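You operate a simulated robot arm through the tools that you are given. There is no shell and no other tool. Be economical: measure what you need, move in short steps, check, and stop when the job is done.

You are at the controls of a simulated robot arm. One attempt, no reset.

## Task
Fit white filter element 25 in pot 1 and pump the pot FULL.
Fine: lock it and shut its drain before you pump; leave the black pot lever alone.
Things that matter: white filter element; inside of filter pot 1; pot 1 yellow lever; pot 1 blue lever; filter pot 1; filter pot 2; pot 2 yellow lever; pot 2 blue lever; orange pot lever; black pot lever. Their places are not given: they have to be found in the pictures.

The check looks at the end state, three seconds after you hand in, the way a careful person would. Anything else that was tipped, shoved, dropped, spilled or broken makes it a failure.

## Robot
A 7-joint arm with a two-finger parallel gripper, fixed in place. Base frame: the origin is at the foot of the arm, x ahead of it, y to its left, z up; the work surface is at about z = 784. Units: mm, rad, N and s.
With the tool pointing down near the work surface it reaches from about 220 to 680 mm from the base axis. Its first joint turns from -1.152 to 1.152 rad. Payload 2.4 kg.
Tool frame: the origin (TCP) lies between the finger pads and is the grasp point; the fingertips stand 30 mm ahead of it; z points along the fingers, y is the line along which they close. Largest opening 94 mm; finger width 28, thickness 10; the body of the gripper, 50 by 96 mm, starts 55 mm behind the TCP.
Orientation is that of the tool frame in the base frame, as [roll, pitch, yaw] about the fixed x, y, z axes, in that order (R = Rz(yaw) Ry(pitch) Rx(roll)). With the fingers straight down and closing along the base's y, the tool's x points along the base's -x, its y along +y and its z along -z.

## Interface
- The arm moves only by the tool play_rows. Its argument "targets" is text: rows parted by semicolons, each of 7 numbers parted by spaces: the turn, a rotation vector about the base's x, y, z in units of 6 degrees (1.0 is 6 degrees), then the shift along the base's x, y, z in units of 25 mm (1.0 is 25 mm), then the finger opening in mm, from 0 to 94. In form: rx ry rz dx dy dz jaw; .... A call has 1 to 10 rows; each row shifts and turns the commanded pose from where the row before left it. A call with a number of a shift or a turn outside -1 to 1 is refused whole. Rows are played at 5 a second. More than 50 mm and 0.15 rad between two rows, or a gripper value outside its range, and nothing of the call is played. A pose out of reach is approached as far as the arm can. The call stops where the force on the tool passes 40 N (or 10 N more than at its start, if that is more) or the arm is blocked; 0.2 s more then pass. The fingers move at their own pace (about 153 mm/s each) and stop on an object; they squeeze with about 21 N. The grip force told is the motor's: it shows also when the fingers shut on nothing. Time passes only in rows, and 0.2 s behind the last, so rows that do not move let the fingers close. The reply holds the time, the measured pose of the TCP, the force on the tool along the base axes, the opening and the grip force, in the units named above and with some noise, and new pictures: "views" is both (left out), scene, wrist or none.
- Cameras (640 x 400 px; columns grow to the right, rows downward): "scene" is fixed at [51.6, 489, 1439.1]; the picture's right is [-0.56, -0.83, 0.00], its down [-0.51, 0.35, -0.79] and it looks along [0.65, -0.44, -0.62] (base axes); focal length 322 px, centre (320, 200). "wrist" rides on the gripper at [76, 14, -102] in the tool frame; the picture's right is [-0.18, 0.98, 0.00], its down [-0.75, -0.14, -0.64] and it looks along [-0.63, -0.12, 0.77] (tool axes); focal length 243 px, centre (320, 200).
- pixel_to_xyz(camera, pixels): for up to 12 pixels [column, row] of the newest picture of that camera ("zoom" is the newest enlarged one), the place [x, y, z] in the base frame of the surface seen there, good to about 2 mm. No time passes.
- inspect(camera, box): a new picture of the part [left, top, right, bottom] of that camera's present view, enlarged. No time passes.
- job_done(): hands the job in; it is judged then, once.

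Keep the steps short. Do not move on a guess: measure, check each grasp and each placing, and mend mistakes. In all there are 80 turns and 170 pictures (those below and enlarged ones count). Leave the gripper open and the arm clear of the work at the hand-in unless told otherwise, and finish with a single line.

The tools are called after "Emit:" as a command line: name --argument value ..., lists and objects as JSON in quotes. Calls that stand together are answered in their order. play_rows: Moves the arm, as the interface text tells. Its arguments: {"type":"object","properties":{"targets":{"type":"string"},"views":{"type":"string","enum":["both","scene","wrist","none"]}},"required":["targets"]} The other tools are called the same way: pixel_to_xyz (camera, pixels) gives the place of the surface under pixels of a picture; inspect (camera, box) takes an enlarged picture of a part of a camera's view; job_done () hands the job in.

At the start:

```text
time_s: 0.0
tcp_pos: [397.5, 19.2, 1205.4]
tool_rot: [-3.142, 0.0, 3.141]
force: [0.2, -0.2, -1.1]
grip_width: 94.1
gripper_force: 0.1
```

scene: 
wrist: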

^^^^^^^^

→ **Task goal**:
Extract lines where the string "steps" occurs.

→ **Answer for this exercise**:
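You operate a simulated robot arm through the tools that you are given. There is no shell and no other tool. Be economical: measure what you need, move in short steps, check, and stop when the job is done.
Keep the steps short. Do not move on a guess: measure, check each grasp and each placing, and mend mistakes. In all there are 80 turns and 170 pictures (those below and enlarged ones count). Leave the gripper open and the arm clear of the work at the hand-in unless told otherwise, and finish with a single line.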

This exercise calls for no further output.